**Written exercise 1**
Show the exact text of the selected extract starting from "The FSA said" and stopping at the end of "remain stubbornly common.".
**Written exercise 2**
Write what comes next in the selected extract.

**Selected extract**
--- start ---
The Food Standards Agency has launched a 12-month pilot of a standardised digital allergen record system with 500 food businesses across England, Wales and Northern Ireland, in what the agency describes as the most significant development in allergen management since the introduction of Natasha's Law in 2021.
The Digital Allergen Passport system — developed in collaboration with POS providers, menu management software companies and allergen specialists — allows operators to maintain a centrally verified record of every dish's allergen profile, updated in real time when recipes or ingredients change. The record is accessible to frontline staff via a tablet interface and can generate a printed summary for customers on request.
The FSA said the pilot had been designed in direct response to evidence that a significant proportion of allergen incidents in food businesses involved not a failure to declare allergens at labelling stage, but a breakdown in information transfer between kitchen, management and service staff — particularly in businesses with high staff turnover or multiple sites.
The problem the pilot addresses
Since the introduction of mandatory full allergen disclosure for pre-packed for direct sale (PPDS) foods under Natasha's Law, compliance among large operators has been broadly strong. However, the FSA's own surveillance data shows that allergen incidents at the point of service — where a customer asks a member of staff about a specific dish — remain stubbornly common.
In many cases, incidents occur because a recipe has been quietly changed (a supplier swap, a seasonal ingredient addition) without that change being formally recorded and communicated. The new system creates an audit trail from kitchen to counter.
"We know that most operators care deeply about getting this right," said the FSA's Director of Food Safety Policy in a statement. "The challenge has always been giving them the tools to do so consistently, across shifts, across sites, and when something changes at 4pm on a Friday."
--- end ---
**Information supplied**
--- start ---
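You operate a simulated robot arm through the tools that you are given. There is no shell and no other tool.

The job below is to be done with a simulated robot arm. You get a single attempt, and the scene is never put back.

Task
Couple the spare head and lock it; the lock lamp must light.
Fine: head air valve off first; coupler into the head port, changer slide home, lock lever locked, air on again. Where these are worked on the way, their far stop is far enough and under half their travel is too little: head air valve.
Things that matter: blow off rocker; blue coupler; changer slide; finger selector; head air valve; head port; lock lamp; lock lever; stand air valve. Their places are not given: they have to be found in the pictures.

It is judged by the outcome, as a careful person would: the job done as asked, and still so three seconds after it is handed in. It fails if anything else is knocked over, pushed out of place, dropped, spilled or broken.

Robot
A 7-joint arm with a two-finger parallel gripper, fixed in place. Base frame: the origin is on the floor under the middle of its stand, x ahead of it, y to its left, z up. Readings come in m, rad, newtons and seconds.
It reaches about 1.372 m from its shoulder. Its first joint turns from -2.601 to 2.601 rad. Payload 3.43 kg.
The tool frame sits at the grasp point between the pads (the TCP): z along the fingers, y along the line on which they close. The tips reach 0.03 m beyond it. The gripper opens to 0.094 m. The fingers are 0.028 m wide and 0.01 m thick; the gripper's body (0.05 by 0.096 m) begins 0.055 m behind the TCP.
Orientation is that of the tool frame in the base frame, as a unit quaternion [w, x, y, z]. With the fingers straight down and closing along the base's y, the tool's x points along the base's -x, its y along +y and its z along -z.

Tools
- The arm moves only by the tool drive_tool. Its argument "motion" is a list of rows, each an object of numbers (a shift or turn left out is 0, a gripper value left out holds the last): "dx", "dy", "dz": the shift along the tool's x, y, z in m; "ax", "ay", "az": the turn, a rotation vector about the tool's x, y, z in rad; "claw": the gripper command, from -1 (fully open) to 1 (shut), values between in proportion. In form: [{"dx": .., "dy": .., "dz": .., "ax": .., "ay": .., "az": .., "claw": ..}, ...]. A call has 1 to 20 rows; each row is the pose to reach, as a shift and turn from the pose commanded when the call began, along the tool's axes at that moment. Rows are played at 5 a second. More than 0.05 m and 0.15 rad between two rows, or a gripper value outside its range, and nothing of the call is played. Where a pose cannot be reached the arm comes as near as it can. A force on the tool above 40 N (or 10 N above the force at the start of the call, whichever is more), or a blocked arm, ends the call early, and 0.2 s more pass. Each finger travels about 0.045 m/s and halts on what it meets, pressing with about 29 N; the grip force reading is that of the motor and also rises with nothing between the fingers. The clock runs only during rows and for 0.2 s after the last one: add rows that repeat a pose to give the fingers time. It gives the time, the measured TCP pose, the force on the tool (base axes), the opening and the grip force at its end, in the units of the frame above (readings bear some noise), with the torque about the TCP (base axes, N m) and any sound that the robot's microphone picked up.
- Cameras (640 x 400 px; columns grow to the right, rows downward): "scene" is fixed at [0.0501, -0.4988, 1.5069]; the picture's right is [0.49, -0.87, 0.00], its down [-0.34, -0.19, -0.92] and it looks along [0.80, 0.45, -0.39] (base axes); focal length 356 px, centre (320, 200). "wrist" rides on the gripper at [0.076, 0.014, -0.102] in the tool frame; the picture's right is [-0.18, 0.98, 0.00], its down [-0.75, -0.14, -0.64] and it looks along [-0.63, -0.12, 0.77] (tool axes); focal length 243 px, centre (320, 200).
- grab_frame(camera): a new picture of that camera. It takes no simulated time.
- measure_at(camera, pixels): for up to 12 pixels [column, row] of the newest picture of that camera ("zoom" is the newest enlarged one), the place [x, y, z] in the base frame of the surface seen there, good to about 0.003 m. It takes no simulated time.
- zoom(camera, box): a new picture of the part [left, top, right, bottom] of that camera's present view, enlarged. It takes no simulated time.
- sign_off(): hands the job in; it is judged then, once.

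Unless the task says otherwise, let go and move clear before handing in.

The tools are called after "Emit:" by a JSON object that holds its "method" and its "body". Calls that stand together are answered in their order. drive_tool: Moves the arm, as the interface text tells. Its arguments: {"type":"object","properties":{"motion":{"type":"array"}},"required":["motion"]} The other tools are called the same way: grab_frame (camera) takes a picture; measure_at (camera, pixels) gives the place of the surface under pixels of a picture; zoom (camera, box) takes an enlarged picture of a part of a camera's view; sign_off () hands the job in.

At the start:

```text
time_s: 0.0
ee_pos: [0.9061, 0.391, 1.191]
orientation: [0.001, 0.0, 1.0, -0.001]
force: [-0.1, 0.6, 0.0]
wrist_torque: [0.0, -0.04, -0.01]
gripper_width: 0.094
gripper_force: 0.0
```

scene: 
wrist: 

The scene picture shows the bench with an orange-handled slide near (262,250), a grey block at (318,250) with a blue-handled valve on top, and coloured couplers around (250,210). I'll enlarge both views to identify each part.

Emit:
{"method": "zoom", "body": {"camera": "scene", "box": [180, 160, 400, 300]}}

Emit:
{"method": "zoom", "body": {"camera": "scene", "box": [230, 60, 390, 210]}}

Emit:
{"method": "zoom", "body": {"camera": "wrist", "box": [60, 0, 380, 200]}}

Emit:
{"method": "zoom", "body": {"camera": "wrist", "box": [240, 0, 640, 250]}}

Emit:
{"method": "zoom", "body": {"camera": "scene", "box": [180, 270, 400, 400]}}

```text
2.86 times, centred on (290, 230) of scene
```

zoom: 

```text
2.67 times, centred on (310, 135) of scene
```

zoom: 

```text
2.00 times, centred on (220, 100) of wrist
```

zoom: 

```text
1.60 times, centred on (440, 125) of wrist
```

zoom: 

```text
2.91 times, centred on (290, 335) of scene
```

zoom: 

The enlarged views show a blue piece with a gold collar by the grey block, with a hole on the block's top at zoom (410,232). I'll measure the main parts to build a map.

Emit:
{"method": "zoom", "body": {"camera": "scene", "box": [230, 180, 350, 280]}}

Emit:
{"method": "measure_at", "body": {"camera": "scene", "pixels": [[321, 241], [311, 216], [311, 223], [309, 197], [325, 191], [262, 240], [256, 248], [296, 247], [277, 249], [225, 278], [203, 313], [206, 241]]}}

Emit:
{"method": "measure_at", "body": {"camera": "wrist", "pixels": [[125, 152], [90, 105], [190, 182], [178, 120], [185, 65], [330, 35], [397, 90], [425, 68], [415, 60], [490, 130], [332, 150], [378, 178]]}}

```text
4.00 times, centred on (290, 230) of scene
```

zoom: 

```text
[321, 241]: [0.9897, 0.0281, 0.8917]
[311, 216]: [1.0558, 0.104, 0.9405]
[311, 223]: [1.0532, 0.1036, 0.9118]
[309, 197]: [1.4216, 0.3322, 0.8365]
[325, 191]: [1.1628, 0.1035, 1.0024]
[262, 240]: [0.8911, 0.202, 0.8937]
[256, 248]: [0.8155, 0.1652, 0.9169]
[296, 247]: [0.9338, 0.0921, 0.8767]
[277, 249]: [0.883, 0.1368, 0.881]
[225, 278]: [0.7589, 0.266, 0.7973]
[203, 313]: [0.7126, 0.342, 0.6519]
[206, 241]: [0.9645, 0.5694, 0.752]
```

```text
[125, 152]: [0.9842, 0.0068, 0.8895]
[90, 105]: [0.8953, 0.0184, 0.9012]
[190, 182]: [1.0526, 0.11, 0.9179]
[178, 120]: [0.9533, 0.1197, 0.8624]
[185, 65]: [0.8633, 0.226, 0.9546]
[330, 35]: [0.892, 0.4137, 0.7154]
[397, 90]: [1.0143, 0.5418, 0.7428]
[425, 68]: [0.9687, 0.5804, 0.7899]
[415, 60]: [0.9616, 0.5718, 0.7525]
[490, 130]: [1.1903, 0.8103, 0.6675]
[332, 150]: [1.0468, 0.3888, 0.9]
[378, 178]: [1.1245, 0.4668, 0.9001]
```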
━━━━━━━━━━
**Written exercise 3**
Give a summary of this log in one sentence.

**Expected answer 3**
--- end ---
**Expected answer 1**
The FSA said the pilot had been designed in direct response to evidence that a significant proportion of allergen incidents in food businesses involved not a failure to declare allergens at labelling stage, but a breakdown in information transfer between kitchen, management and service staff — particularly in businesses with high staff turnover or multiple sites.
The problem the pilot addresses
Since the introduction of mandatory full allergen disclosure for pre-packed for direct sale (PPDS) foods under Natasha's Law, compliance among large operators has been broadly strong. However, the FSA's own surveillance data shows that allergen incidents at the point of service — where a customer asks a member of staff about a specific dish — remain stubbornly common.

**Expected answer 2**
What operators in the pilot get
The 500 participating businesses — a mix of independent restaurants, multi-site casual dining groups, contract caterers and workplace canteens — will receive:
- Free access to the Digital Allergen Passport platform for the duration of the pilot
- Training support from the FSA and its delivery partners
- A dedicated advisory contact for technical and compliance questions
- Anonymised benchmarking data showing how their allergen management compares with peers
In return, participants will submit quarterly data on how the system is being used and any incidents or near-misses that occur during the pilot period. The FSA will use this data to evaluate whether the system should be mandated more broadly or made available as a voluntary accreditation scheme.
Industry response
Initial industry response has been broadly positive. UK Hospitality said the pilot represented "a practical and proportionate approach" to improving allergen management, while the Anaphylaxis Campaign welcomed the focus on point-of-service information transfer, which it described as "the missing piece in the current framework."
Applications for the second cohort, should the pilot proceed to rollout, are expected to open in Q1 2027.